While Lane does make a moral condemnation of slavery, he specifically calls it a scourge upon only the master and the white community. It might, in fact, work out very well for the slaves. Maybe they need that kind of management and cannot prosper without it. This echoes proslavery writers who preached the virtues that slavery taught to the enslaved. They learned true white religion and true white civilization under the master’s lash. If that took a few stripes, then so it goes. Not blessed with the faculties granted to those who wisely chose white skin at their births, the slave required harsher tutelage. Even that would never make a slave into the equal of a white man, but slaves would realize a vast improvement all the same. That the slaves disagreed and resisted with slow work, broken tools, deliberately misunderstood instructions, by stealing themselves, and on occasion by outright violence did not enter into it. They just didn’t want to take their medicine. Resistance to brutality thus legitimated further brutality.
But Lane’s brief critique does have an element of truth to it. This comes not in the claims about Kansas’ suitability to slavery, as adjacent Missouri did just fine, nor in slavery’s economic backwardness. While generations of historians took that for granted, more recent studies have shown that slavery remained a tremendous fountain of stolen wealth for its practitioners. Consider instead the effect of habitual brutality upon other people. Every whipped slave requires a hand on the lash. If you see a person whipped for disobedience every day, if terrorizing people into compliance forms part of your daily experience, to some degree you internalize these things. As social animals, we pick up our norms from watching others. You get used to it. To minimize the stress of seeing it, you find ways to dull your natural empathy.
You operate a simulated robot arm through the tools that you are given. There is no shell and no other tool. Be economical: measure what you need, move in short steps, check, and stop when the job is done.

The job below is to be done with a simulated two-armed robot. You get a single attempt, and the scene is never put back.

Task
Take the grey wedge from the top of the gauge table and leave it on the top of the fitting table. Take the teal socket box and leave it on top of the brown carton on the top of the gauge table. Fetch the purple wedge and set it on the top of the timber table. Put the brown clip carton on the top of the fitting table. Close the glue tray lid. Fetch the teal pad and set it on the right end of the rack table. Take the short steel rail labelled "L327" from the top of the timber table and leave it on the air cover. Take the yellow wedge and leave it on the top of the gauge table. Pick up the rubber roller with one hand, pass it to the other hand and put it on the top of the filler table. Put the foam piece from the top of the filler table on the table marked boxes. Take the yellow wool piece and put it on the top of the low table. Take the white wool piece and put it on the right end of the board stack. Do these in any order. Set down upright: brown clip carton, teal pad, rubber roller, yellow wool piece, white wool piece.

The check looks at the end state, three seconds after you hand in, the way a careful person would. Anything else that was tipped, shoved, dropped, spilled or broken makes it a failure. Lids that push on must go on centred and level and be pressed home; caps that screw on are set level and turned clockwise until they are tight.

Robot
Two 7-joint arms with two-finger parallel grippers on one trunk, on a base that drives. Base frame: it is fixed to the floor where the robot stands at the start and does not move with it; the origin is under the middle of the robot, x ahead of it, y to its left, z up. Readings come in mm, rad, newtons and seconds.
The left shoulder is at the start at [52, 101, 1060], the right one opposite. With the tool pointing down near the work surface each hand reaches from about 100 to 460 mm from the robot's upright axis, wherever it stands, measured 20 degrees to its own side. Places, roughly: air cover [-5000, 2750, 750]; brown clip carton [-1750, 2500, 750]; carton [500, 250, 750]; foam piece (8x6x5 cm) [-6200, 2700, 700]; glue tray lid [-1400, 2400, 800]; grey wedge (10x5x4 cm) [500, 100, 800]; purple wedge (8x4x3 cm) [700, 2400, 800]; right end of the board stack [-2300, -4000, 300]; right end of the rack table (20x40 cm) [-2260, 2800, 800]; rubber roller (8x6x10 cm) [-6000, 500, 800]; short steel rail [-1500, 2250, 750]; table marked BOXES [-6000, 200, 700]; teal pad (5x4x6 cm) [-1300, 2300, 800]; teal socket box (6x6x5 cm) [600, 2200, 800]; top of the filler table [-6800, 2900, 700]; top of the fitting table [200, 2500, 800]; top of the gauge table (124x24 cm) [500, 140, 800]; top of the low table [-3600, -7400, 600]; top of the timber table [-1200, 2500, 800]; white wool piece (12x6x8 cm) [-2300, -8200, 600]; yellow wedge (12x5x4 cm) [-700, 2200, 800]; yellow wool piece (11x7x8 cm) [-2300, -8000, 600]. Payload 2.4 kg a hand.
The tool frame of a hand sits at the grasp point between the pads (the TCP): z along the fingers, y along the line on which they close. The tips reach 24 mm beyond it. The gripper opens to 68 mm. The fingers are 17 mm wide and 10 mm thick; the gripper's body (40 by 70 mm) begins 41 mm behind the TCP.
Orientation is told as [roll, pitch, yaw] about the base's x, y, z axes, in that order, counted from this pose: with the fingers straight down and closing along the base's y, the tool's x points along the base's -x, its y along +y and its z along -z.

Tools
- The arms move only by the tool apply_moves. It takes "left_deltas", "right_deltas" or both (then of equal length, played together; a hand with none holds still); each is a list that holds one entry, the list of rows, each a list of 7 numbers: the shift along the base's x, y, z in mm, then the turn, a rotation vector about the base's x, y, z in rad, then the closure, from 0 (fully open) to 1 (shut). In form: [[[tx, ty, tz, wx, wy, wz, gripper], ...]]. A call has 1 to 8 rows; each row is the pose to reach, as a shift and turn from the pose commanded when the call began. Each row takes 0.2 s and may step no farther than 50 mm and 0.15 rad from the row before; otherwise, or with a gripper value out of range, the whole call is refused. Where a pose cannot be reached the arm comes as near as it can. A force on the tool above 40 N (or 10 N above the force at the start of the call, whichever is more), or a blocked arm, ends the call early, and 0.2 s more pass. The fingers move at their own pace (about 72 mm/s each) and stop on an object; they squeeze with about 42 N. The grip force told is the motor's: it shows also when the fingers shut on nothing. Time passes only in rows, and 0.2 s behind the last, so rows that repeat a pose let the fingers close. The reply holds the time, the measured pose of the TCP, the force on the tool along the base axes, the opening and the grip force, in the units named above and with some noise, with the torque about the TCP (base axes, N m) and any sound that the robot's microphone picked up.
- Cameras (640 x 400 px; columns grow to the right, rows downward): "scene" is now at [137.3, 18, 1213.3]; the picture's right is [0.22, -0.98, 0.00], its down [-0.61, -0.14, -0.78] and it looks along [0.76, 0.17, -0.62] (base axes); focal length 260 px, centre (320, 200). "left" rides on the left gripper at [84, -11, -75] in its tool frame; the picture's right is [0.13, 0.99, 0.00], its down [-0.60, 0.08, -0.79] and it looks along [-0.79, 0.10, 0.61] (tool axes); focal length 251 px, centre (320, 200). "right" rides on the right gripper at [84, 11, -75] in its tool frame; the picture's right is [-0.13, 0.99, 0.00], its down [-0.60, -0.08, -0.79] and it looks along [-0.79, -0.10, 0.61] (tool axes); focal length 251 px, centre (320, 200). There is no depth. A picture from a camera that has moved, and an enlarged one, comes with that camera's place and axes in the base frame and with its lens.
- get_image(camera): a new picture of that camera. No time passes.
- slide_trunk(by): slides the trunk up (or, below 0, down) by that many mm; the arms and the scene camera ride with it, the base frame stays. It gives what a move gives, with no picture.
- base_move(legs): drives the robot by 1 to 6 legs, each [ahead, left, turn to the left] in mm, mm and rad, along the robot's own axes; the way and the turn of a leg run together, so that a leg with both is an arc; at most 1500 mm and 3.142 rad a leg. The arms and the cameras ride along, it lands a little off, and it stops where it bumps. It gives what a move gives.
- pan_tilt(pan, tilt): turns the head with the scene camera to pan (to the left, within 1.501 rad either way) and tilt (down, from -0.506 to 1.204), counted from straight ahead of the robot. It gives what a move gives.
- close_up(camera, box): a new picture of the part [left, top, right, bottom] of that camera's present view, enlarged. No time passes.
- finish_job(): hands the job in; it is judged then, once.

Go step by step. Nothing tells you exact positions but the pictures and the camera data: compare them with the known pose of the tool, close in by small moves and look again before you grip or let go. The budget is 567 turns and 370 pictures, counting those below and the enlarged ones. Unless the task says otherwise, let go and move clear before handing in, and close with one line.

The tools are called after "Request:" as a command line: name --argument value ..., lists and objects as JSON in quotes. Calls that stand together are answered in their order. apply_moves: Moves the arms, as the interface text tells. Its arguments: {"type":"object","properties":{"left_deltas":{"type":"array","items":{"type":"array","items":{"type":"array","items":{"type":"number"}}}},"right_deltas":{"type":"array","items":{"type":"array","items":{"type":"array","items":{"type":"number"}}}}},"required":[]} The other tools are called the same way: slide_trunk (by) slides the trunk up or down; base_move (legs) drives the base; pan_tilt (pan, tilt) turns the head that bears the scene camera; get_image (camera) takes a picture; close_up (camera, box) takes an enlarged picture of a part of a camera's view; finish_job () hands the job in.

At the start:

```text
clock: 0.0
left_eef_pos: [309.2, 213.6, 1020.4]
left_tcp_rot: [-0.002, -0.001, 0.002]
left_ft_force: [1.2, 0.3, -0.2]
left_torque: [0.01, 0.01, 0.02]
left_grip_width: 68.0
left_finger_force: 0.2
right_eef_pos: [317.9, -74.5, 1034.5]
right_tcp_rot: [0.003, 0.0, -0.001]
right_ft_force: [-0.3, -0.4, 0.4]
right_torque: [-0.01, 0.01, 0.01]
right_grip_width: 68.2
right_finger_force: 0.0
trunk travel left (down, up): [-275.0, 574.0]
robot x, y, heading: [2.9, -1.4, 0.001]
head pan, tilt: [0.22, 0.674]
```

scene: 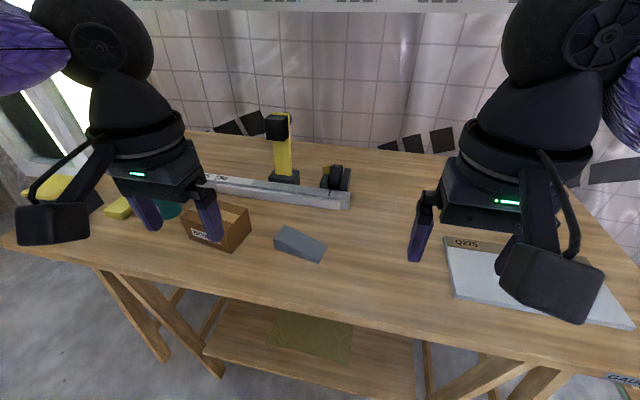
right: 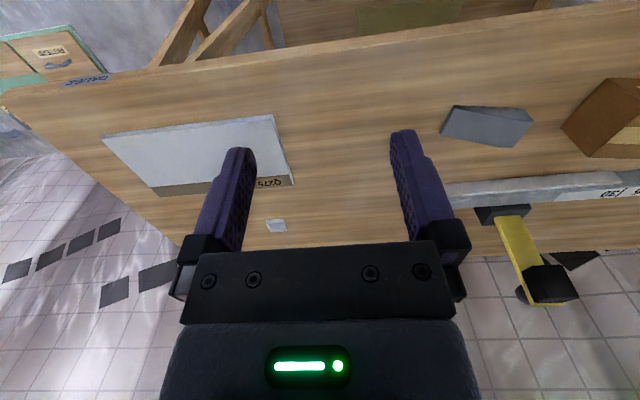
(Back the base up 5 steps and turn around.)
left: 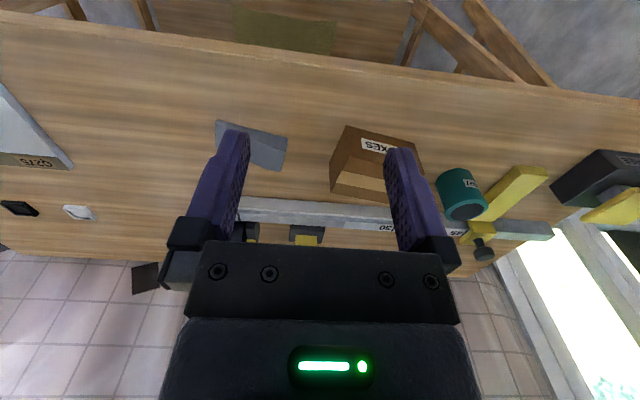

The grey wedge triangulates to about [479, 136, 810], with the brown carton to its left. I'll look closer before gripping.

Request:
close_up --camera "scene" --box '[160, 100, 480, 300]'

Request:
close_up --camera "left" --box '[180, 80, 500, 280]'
You make excuses. You decide that you can’t do anything. We do not have it in us to begin the world anew. Participating yourself simply makes it imperative that you convince yourself of the necessity, even righteousness, of the violence much faster.
In a slave society, one grows up around this. The model of authority one imbibes must incorporate, to some degree, the use of brutal violence to secure compliance and demonstrate dominance. Not everybody will yield to these social pressure, but most people will. If they did not, a slave society could never develop in the first place. By learning how to manage slaves with violence and terror, one adopts a model that knows no color line. Violence against slaves receives its rationalization in necessity. They just have to learn that way, or horrors ensue. With that belief internalized what stops a person from applying the same methods to a white body that presents a challenge to slavery and so invokes the same potential horrors?
Nobody proposed selling Charles Robinson’s children, but his invocation of the slavery of whites has a grain of truth in it. Means of social control developed to preserve slavery would inevitably see use against whites who threatened the institution. They already had. When Robert S. Kelley came calling on Pardee Butler, he wanted Butler to endorse the whipping of a white man who questioned slavery. That level of abuse paled in comparison to what slaves endured daily, but it did pose a real threat to white Kansans. Any one of them gathered might become as the next Butler, or worse.